Stated goal –
Only lines with the string "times" matter here; gather them from the material below.

————

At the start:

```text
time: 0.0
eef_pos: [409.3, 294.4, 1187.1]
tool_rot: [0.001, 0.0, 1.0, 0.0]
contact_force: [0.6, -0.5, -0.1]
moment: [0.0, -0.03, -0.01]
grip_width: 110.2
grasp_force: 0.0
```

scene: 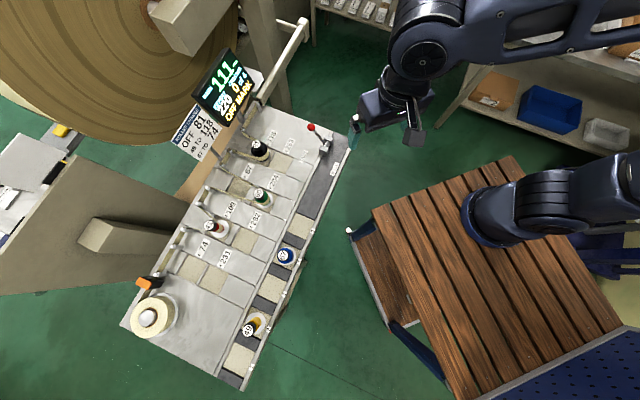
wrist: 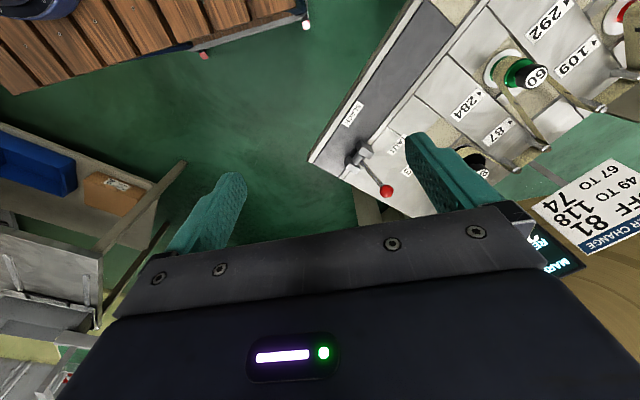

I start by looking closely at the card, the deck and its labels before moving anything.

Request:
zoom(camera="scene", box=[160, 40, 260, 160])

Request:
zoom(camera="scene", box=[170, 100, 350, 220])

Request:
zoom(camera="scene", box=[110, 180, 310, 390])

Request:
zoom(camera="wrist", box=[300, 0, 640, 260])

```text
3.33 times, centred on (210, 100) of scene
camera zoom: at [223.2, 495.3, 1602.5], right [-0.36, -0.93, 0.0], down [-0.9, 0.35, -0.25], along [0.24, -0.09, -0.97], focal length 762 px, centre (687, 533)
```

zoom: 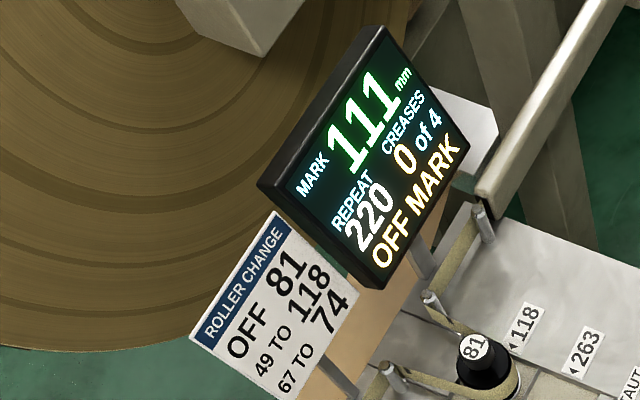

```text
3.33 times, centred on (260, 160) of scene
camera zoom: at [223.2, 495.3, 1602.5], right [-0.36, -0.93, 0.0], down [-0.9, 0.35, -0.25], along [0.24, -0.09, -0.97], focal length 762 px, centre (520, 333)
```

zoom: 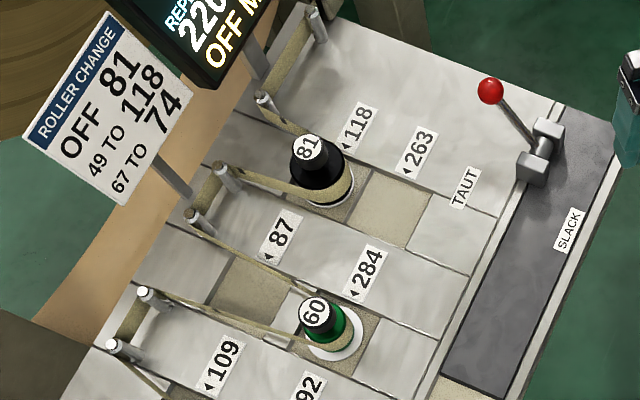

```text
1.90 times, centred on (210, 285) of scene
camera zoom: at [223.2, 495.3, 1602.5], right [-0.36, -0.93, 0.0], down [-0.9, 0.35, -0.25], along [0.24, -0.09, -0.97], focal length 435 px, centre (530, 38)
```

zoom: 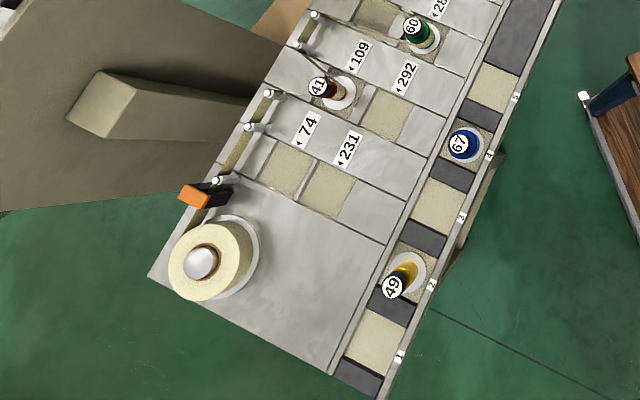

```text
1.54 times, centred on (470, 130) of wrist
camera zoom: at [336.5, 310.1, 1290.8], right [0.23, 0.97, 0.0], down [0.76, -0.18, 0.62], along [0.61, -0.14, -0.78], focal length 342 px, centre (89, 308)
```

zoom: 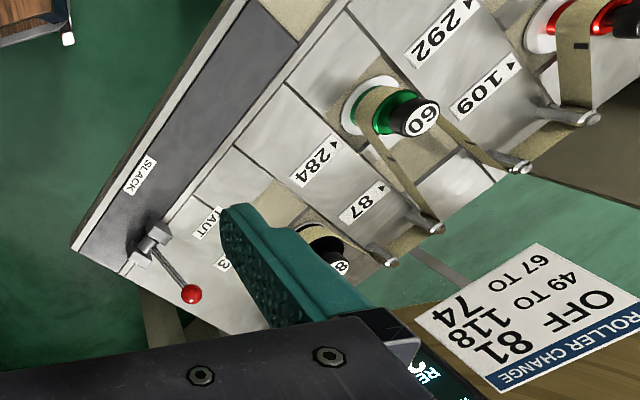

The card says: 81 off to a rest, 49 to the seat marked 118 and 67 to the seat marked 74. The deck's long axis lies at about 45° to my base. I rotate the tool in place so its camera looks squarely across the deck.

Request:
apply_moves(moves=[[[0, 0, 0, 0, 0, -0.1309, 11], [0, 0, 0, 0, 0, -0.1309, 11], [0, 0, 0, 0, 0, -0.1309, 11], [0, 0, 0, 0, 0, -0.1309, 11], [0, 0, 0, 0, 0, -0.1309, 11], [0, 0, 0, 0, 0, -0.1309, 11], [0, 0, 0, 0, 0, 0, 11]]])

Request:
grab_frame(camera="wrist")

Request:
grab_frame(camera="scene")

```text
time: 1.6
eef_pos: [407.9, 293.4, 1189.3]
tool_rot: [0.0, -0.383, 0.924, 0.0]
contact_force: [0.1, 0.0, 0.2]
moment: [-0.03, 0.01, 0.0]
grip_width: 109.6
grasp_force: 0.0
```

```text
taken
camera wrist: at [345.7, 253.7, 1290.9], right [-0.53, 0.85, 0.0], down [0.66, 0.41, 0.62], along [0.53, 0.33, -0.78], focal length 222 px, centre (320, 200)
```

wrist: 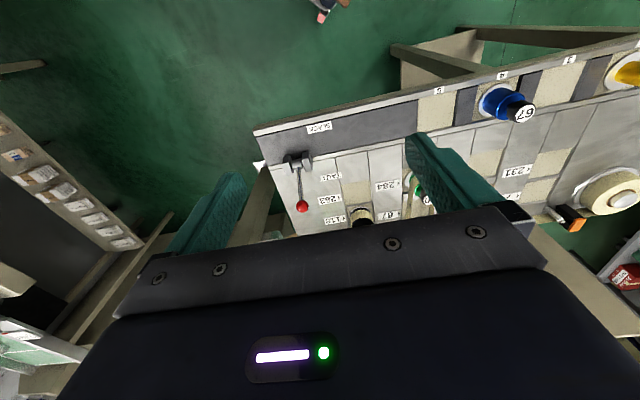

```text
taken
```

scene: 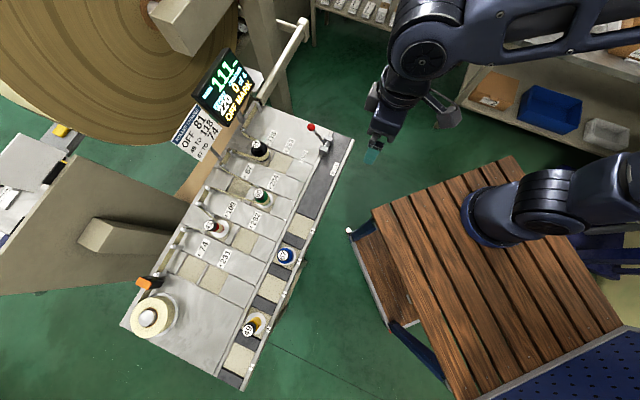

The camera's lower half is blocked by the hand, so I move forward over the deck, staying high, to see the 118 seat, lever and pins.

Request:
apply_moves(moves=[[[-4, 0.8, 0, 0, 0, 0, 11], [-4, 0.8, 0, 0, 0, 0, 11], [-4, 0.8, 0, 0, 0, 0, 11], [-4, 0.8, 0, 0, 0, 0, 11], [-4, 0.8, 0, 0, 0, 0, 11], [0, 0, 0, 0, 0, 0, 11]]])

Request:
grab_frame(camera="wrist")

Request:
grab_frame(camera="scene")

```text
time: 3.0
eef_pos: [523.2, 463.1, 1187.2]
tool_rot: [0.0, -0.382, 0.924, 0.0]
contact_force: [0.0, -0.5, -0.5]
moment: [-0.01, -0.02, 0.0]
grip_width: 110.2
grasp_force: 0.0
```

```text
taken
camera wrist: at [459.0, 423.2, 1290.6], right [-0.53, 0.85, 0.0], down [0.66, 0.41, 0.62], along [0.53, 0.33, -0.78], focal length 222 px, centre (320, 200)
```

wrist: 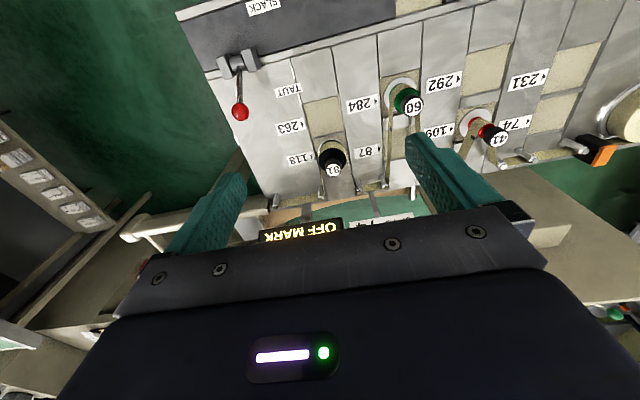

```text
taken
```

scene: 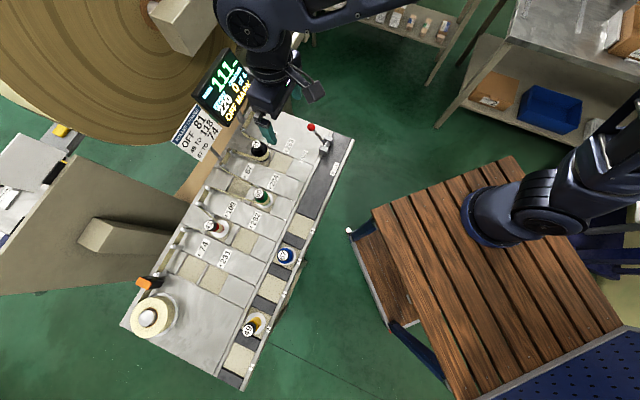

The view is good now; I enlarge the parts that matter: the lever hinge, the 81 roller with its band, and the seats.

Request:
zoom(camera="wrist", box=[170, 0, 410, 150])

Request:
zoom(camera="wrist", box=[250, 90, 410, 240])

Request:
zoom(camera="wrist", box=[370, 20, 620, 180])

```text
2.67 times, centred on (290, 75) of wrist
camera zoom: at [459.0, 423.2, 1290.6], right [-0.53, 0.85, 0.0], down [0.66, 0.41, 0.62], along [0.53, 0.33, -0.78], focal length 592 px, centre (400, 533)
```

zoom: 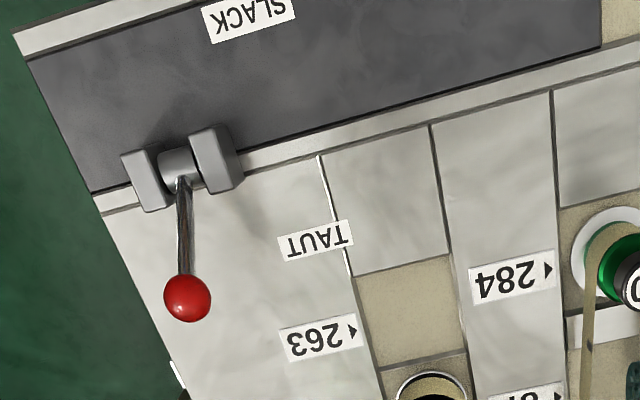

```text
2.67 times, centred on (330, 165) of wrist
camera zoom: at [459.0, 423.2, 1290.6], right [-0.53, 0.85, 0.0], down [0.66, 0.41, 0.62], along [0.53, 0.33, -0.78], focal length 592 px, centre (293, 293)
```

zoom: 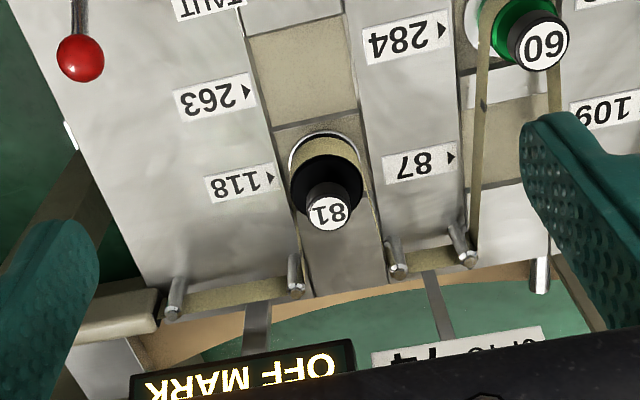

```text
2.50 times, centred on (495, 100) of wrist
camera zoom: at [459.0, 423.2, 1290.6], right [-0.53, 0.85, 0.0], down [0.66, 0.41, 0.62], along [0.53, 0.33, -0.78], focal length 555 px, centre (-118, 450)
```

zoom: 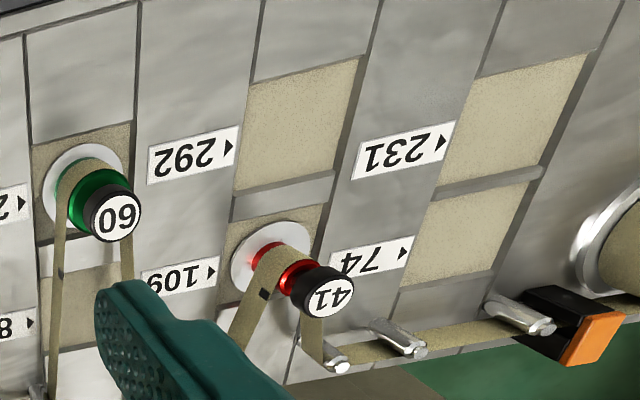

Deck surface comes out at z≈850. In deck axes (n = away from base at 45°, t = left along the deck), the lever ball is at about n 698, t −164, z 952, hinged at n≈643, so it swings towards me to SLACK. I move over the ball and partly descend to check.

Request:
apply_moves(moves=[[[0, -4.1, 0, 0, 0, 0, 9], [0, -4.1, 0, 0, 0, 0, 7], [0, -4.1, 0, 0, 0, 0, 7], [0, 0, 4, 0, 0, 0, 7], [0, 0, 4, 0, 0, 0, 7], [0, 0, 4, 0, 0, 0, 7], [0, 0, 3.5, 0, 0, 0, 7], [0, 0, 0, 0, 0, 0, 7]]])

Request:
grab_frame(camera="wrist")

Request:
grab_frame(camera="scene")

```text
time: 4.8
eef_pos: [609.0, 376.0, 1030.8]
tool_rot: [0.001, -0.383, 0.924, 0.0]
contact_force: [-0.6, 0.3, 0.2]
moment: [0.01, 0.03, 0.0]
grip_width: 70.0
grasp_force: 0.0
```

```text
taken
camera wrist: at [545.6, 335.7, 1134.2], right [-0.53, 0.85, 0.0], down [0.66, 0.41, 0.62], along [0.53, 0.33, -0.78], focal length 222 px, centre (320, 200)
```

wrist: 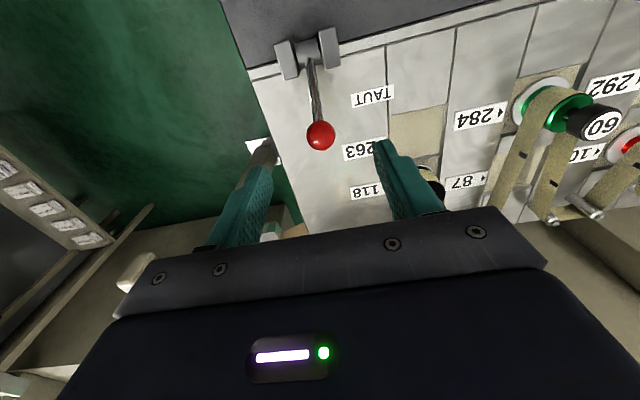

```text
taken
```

————

The output –
3.33 times, centred on (210, 100) of scene
3.33 times, centred on (260, 160) of scene
1.90 times, centred on (210, 285) of scene
1.54 times, centred on (470, 130) of wrist
2.67 times, centred on (290, 75) of wrist
2.67 times, centred on (330, 165) of wrist
2.50 times, centred on (495, 100) of wrist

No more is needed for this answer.